**Text provided**
◇ ◇ ◇
Why Did Anyone Get Hair Plugs in the 80s?!
Looking at the old school method doctors used to perform hair transplants, with those really “pluggy” looks, Im curious as to why ANYONE in their right mind in the eighties would go in for that procedure! Was it ever done well?? I mean it really looks like crap and nothing like natural hair. Do you have any photos of one of those procedures done relatively well? Just curious. Thanks, really enjoy the blog!!!
They didn’t know any better back in those days. I know we’re only talking about 20-25 years ago, but technology is an interesting thing. One might say that there was so much excitement to get hair on a bald head, that men did not use their brains. Or that doctors were so trusted in those days, that when a doctor recommended hair plugs, everything was followed like the sheep to the slaughter. It may seen archaic now, but it was the state of the art back then and most men had plugs put into thinning hair so that they only saw more fullness — that is, until the hair all fell out around the plugs. There was a logic put together by the doctor that one could put the hair back in quarter sections, like a checkerboard with four squares. First you transplanted one square than the second, then the third, and then the last. In theory, the doctors and the patients wanted to believe that when all four squares were filled in, the hair was full. But reality took on another face, and the doctors started to push ‘touch-ups’ to fix the pluggy appearance of the rows of corn that grew on the head. It was not unusual for a patient to have 10 surgeries to get their hair back, but that was never a real possibility. I don’t know where common sense played a role and the men walking around with ‘doll’s hair’ were becoming more and more prevalent. Celebrities were leading the way and people like Frank Sinatra became the model that everyone wanted to follow (he had a pluggy transplant), but he really looked awful so he wore a wig and people thought that was his hair transplant, an illusion that doctors profited from and patients wanted to believe. It was an embarrassing con game perpetrated by the medical profession.
Have you seen the old Atari video games back in the 1980s? It was the best back then! Unfortunately, just like the Atari video games of the 80s, the results of the old plugs are not as impressive when viewed today.
hey doc, i still like those old atari games – those old doll plugs sure won’t ever come back into fashion though!
◇ ◇ ◇
**Given data**
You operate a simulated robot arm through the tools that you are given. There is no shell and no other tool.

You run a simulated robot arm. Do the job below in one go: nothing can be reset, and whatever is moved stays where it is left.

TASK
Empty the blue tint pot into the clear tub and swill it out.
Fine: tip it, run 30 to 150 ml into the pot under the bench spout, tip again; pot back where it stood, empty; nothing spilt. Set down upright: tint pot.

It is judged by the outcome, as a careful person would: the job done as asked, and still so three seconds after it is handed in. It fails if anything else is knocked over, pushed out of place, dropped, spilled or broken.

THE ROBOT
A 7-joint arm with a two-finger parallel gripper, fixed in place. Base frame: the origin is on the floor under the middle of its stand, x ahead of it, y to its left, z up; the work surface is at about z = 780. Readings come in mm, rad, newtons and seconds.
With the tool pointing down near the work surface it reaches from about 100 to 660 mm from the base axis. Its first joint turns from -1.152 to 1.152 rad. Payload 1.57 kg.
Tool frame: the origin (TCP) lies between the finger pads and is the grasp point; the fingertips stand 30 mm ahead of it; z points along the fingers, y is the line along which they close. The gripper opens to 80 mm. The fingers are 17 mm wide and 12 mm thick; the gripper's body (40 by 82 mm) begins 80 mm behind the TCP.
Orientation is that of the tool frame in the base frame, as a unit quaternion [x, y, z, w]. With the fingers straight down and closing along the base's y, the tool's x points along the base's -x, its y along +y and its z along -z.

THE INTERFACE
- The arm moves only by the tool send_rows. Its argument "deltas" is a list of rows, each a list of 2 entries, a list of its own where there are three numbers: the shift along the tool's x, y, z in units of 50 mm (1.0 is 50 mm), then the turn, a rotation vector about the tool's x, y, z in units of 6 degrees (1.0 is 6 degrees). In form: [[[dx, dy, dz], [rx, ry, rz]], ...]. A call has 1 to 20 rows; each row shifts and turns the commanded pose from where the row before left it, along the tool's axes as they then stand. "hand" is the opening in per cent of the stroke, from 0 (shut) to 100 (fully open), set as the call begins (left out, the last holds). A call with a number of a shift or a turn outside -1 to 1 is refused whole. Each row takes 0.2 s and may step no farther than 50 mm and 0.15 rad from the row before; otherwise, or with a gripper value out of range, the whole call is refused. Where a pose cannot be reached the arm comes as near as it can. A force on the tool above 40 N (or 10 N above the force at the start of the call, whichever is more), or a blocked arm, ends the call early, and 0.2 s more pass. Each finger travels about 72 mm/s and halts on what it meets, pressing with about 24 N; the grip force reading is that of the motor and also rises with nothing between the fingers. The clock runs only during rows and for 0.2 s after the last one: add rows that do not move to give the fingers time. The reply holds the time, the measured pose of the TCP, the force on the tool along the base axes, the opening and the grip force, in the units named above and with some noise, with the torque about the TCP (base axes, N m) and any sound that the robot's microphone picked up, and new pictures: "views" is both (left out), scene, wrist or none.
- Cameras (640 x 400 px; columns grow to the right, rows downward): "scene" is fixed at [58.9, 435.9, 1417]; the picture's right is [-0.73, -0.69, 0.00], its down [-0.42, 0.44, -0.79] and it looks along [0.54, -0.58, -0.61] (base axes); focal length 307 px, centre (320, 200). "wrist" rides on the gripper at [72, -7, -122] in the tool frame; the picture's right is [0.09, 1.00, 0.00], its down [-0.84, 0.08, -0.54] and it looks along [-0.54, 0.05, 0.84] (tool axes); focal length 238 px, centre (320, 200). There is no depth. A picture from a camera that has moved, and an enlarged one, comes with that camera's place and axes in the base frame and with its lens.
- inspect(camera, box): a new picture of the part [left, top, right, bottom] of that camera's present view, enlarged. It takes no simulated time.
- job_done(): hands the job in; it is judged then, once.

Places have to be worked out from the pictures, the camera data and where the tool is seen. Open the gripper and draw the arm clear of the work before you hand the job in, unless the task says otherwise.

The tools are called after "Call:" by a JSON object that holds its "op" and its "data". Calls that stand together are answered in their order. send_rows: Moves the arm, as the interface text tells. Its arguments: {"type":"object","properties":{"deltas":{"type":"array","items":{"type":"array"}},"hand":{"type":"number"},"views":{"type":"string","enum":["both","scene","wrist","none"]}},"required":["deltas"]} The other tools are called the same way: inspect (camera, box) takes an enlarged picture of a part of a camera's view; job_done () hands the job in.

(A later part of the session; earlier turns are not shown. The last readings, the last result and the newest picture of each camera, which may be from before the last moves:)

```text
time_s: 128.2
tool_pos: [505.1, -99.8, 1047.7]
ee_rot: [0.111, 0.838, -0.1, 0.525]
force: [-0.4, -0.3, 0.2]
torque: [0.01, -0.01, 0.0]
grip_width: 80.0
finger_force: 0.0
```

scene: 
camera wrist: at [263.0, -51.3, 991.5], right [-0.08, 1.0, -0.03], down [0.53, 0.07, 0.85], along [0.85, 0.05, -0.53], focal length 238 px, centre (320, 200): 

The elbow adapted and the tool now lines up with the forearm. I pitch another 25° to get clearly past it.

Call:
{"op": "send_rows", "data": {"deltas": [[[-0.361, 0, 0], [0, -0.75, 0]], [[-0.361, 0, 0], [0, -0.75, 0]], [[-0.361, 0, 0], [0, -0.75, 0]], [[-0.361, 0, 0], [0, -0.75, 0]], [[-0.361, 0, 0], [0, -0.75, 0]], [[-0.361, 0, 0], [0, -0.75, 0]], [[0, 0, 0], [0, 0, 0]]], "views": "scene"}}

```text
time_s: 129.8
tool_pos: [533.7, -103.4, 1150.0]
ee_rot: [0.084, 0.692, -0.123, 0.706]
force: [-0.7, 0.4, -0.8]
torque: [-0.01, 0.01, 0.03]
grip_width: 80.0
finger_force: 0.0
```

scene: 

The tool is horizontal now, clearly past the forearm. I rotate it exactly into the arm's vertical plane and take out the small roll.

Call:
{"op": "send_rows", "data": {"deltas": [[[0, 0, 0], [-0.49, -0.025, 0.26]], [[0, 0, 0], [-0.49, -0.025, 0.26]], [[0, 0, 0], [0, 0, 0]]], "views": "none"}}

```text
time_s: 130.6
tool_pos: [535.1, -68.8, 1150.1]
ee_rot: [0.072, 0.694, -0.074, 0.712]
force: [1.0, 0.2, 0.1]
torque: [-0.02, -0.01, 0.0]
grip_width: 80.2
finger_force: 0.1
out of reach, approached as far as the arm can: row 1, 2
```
◇ ◇ ◇
**What is being asked**
Take the text provided and repeat only what runs from "Have you seen" through "when viewed today.".

**Exercise solution**
Have you seen the old Atari video games back in the 1980s? It was the best back then! Unfortunately, just like the Atari video games of the 80s, the results of the old plugs are not as impressive when viewed today.